The Temple

I read about the construction of Solomon’s temple this morning (1Kings 6, 7). It took seven years. Seven years for Solomon to build a house for the Lord . . . a magnificent structure where the glory of God might dwell. The best cedars . . . the most carefully and accurately hewn stone . . . ornate designs . . . walls and furniture overlaid in gold . . . grand bronze structures. It was big . . . and it was beautiful. And what would it have been like to enter the Most Holy Place? . . . to lay eyes upon the golden cherubim that overshadowed the ark . . . to behold the massive, 15 foot high, hand crafted creatures depicting life from another place . . . to gaze up at their 15 foot wing spans touching wall to wall, overshadowing the place where glory dwells? Was the temple Impressive? I’m guessing. Costly to build? By any standard. Does it pale in significance to the temple being built today? Pretty much. I read about that one too, this morning . . .

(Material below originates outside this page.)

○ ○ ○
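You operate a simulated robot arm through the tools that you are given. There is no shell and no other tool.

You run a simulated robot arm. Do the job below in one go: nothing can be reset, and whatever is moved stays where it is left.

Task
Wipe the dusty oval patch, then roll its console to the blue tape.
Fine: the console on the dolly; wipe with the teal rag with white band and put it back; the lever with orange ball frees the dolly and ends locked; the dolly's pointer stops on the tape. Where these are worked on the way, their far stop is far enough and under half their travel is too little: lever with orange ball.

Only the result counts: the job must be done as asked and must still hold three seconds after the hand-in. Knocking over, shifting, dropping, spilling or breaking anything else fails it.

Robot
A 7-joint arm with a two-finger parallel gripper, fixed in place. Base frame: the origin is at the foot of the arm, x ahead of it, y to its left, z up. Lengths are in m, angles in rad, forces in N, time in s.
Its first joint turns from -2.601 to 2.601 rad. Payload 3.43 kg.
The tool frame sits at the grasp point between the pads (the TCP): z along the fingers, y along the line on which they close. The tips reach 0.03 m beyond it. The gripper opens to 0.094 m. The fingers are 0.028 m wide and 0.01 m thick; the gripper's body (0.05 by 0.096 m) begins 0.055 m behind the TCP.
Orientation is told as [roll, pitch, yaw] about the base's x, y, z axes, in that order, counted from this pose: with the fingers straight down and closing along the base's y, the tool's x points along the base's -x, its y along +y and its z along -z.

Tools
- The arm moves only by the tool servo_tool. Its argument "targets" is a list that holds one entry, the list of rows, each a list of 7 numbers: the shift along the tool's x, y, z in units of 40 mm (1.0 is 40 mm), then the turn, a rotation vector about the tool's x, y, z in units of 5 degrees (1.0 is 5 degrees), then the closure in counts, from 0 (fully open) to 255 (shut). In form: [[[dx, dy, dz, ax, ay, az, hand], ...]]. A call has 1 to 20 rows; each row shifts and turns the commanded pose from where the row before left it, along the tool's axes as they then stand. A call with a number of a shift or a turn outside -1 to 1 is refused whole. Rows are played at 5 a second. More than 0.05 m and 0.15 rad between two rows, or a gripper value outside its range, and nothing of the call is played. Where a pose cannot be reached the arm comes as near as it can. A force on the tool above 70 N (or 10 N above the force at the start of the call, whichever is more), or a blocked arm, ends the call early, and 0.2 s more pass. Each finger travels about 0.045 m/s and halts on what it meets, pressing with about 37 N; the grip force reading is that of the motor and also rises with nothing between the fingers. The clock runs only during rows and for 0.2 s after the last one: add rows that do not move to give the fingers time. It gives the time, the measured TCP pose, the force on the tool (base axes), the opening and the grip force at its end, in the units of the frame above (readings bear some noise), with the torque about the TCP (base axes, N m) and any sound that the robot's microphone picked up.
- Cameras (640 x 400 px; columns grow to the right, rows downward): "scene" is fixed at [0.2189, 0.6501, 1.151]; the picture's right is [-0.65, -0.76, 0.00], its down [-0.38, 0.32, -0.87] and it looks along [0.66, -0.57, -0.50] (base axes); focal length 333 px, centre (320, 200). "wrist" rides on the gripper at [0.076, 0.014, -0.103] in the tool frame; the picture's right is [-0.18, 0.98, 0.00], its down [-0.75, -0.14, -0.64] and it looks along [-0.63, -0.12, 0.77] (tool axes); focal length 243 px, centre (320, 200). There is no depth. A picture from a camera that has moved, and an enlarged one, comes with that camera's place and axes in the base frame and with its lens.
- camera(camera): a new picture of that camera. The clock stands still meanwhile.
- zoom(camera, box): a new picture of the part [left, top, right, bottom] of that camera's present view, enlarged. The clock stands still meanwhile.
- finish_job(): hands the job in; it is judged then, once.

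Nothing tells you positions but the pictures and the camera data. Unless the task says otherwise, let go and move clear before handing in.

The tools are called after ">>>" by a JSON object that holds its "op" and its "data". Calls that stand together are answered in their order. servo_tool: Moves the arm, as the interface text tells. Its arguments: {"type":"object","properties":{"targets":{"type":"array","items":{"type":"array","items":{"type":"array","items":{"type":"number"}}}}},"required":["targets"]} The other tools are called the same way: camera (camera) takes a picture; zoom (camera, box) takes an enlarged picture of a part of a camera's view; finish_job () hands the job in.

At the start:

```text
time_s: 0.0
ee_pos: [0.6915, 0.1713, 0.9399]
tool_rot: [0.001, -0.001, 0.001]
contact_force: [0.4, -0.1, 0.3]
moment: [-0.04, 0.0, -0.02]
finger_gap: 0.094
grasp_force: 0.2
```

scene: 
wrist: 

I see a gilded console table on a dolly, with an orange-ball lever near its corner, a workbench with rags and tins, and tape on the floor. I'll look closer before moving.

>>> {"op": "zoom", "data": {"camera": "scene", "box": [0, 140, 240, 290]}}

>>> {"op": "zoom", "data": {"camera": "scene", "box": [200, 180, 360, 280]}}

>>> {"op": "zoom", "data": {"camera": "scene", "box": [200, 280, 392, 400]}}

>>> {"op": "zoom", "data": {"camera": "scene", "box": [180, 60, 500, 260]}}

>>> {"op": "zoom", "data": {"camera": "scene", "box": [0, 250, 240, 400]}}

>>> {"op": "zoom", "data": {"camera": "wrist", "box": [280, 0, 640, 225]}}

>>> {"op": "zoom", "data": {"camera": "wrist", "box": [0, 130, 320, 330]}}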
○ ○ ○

So then you are no longer strangers and aliens, but you are fellow citizens with the saints and members of the household of God, built on the foundation of the apostles and prophets, Christ Jesus Himself being the cornerstone, in whom the whole structure, being joined together, grows into a holy temple in the Lord. In Him you also are being built together into a dwelling place for God by the Spirit.    (Ephesians 2:19-22 ESV)

Solomon’s structure was built in seven years . . . today’s dwelling place has been a work-in-progress for over 2,000 years. Solomon used only the finest materials . . . the house being built now is being constructed out of “recycled” materials . . . people once dead in their sins now newly created as living stones (1Peter 2:5).

The facilities to enable sacrifice in Solomon’s structure were plenty . . . blood would flow . . . animal parts cleaned . . . sacrifices offered by fire . . . the sweet smelling aroma ascending toward heaven. Sacrifice is a little different in today’s temple. No more blood . . . the blood of God’s provided Lamb having atoned for sins once for all. Today the sacrifices are not those of lambs and goats but of praise and worship, the fruit of lips adoring their Savior . . . and of lives laid down as living offerings upon the altar of grace (Romans 12:1).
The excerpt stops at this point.